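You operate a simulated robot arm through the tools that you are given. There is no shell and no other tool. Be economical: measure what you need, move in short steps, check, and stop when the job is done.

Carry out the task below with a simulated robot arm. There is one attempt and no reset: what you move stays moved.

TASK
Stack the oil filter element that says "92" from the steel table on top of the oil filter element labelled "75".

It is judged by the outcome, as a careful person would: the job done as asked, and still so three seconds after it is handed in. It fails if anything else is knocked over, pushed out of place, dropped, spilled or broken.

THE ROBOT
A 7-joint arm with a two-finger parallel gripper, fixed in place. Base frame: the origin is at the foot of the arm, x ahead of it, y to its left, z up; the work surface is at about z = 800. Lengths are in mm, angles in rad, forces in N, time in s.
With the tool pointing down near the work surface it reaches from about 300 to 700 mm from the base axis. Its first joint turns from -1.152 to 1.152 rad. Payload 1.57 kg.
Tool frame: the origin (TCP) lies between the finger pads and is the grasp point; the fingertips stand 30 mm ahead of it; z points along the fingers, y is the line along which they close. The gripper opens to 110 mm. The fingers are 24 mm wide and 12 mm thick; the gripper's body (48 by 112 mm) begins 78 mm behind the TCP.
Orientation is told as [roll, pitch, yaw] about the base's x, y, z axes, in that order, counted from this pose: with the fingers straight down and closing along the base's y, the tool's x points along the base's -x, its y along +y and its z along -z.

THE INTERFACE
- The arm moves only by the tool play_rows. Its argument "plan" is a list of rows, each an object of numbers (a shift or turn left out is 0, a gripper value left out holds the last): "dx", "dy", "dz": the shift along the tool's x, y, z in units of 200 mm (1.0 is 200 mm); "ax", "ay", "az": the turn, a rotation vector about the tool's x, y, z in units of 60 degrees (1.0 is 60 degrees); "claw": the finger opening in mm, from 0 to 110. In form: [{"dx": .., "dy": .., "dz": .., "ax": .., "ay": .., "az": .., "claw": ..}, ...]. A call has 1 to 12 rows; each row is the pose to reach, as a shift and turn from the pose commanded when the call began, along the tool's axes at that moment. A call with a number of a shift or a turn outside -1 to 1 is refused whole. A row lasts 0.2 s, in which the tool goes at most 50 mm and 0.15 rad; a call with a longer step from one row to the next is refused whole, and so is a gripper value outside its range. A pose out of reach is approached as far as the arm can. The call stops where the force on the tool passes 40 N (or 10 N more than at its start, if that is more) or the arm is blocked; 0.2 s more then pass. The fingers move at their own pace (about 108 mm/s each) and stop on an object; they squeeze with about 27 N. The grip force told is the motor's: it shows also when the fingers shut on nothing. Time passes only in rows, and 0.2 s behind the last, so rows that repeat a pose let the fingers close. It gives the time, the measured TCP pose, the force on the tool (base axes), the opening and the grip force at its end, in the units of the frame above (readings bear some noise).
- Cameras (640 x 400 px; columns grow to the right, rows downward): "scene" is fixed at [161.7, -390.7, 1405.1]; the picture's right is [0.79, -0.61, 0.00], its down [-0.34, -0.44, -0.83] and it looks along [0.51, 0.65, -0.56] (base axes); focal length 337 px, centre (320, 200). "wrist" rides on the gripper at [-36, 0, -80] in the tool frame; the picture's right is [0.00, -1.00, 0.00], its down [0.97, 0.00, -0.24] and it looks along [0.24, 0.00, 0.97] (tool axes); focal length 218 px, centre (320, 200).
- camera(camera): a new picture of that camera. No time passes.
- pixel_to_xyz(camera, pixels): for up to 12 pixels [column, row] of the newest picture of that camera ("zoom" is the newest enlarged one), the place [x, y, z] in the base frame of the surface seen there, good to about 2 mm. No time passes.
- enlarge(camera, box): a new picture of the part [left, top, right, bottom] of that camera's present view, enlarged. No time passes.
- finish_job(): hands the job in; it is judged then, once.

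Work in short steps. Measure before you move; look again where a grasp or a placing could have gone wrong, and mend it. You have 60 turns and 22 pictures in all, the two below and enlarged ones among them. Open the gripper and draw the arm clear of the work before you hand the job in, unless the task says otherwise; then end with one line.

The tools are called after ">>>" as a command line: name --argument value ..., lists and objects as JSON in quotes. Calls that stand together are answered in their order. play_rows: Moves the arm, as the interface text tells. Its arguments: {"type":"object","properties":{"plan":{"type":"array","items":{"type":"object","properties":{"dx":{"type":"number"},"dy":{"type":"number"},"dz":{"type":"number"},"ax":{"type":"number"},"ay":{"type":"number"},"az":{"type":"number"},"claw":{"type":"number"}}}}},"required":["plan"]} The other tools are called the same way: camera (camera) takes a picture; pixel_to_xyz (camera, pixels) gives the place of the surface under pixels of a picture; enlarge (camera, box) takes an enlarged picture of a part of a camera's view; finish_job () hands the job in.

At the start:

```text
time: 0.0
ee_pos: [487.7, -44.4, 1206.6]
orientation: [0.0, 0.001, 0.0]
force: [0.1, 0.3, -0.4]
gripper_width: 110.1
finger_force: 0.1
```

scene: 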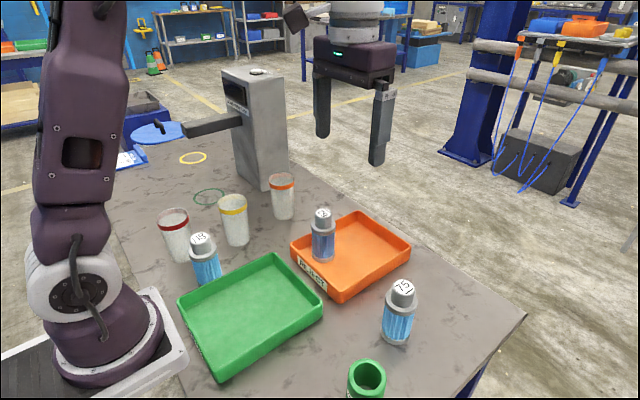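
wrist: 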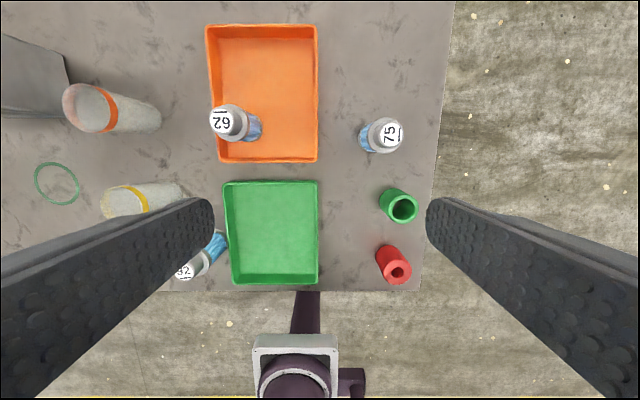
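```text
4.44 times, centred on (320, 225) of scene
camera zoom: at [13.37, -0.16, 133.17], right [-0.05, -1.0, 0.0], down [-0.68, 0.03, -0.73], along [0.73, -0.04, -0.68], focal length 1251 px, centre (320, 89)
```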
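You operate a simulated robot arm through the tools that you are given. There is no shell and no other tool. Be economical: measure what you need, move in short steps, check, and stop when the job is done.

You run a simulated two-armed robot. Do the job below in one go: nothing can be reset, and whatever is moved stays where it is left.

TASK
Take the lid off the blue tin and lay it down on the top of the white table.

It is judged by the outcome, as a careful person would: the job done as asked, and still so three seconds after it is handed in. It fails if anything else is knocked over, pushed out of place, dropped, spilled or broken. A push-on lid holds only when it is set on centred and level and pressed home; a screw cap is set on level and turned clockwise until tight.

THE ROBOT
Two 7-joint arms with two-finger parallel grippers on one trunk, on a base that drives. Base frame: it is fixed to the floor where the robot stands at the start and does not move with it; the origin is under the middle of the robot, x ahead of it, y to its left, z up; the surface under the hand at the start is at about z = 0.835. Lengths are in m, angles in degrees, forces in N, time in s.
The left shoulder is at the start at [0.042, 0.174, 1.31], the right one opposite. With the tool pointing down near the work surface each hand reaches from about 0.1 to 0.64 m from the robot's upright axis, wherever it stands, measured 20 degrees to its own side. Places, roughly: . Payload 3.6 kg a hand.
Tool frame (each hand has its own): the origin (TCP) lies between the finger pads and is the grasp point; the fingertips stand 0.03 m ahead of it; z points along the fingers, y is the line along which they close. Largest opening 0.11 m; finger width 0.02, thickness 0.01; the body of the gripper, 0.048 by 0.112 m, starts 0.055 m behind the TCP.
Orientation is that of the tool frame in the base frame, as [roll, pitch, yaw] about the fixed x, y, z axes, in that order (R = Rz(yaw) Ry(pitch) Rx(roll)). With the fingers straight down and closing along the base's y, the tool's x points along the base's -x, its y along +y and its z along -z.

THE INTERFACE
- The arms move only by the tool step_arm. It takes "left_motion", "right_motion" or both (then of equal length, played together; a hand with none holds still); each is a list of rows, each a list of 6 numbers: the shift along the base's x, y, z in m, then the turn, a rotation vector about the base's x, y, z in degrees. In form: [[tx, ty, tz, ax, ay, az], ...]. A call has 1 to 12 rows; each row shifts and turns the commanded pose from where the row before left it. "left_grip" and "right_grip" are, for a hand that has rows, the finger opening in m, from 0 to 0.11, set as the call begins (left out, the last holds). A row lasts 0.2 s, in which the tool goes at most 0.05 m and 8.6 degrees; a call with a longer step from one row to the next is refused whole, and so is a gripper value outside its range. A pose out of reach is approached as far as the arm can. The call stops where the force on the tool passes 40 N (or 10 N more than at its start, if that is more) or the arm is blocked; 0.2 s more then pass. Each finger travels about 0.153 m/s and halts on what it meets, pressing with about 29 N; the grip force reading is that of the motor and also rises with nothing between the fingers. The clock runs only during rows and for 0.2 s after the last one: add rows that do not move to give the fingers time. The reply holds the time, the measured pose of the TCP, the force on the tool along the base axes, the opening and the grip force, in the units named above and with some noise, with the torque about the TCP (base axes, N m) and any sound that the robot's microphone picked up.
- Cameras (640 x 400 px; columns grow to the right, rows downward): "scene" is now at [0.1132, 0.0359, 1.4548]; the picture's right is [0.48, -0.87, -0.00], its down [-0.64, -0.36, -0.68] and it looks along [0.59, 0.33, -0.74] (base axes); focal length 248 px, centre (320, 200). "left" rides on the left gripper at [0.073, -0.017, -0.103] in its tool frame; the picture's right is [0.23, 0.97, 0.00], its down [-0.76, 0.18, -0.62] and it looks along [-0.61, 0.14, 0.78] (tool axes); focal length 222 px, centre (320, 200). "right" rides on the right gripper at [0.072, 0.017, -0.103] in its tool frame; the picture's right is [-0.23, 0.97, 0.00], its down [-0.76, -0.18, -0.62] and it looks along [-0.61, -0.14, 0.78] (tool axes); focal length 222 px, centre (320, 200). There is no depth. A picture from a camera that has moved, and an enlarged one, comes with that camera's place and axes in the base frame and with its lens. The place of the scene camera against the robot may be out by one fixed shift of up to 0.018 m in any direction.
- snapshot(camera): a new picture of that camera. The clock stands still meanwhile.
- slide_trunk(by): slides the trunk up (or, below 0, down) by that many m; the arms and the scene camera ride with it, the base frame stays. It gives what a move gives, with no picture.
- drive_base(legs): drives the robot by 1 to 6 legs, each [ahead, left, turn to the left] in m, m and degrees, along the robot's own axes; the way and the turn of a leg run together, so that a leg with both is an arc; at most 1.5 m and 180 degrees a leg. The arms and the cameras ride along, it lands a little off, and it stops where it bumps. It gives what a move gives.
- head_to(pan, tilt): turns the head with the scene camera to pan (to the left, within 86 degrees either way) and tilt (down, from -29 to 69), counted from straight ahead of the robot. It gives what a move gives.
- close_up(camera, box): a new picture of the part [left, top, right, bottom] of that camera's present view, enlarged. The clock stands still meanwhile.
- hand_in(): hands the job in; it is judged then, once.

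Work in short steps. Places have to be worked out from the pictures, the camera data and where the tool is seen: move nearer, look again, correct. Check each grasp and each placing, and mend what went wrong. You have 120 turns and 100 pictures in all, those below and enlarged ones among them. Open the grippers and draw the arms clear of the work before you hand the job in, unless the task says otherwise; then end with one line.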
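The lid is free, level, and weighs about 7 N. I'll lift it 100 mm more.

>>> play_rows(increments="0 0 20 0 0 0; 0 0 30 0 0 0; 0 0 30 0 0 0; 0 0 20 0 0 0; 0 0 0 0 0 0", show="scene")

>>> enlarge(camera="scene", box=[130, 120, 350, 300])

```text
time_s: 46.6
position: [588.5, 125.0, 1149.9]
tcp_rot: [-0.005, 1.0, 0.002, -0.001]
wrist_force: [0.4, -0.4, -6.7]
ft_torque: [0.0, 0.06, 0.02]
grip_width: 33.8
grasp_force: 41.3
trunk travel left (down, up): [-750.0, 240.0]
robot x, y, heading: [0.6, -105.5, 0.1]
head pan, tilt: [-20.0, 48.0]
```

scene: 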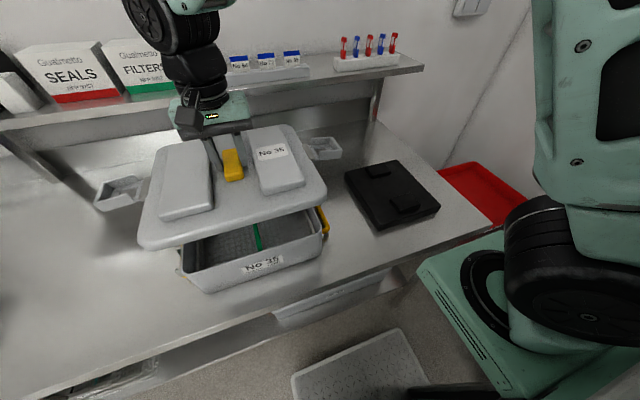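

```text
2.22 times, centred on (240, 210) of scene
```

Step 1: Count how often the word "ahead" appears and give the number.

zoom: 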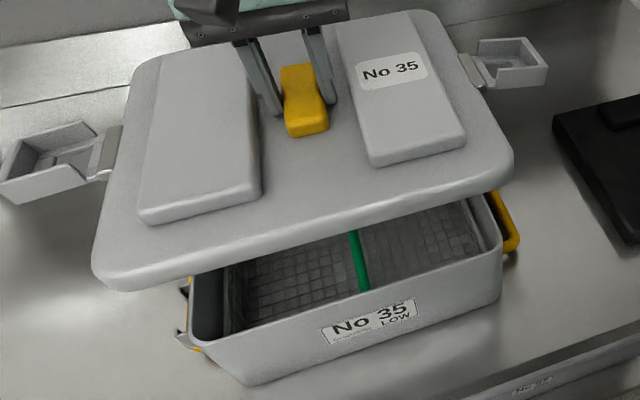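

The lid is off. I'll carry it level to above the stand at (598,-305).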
-=-=-
» **Instructions to follow**: The line with "218 px, centre (320, 200)." marks the start and the line with "- pixel_to_xyz(camera, pixels): for" marks the end; transcribe every line in that stretch, unchanged. Put them in a Markdown table headed Nr and Value, one numbered row for each line that is not blank.

» **Complete output**:
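| Nr | Value |
|---|---|
| 1 | - Cameras (640 x 400 px; columns grow to the right, rows downward): "scene" is fixed at [161.7, -390.7, 1405.1]; the picture's right is [0.79, -0.61, 0.00], its down [-0.34, -0.44, -0.83] and it looks along [0.51, 0.65, -0.56] (base axes); focal length 337 px, centre (320, 200). "wrist" rides on the gripper at [-36, 0, -80] in the tool frame; the picture's right is [0.00, -1.00, 0.00], its down [0.97, 0.00, -0.24] and it looks along [0.24, 0.00, 0.97] (tool axes); focal length 218 px, centre (320, 200). |
| 2 | - camera(camera): a new picture of that camera. No time passes. |
| 3 | - pixel_to_xyz(camera, pixels): for up to 12 pixels [column, row] of the newest picture of that camera ("zoom" is the newest enlarged one), the place [x, y, z] in the base frame of the surface seen there, good to about 2 mm. No time passes. |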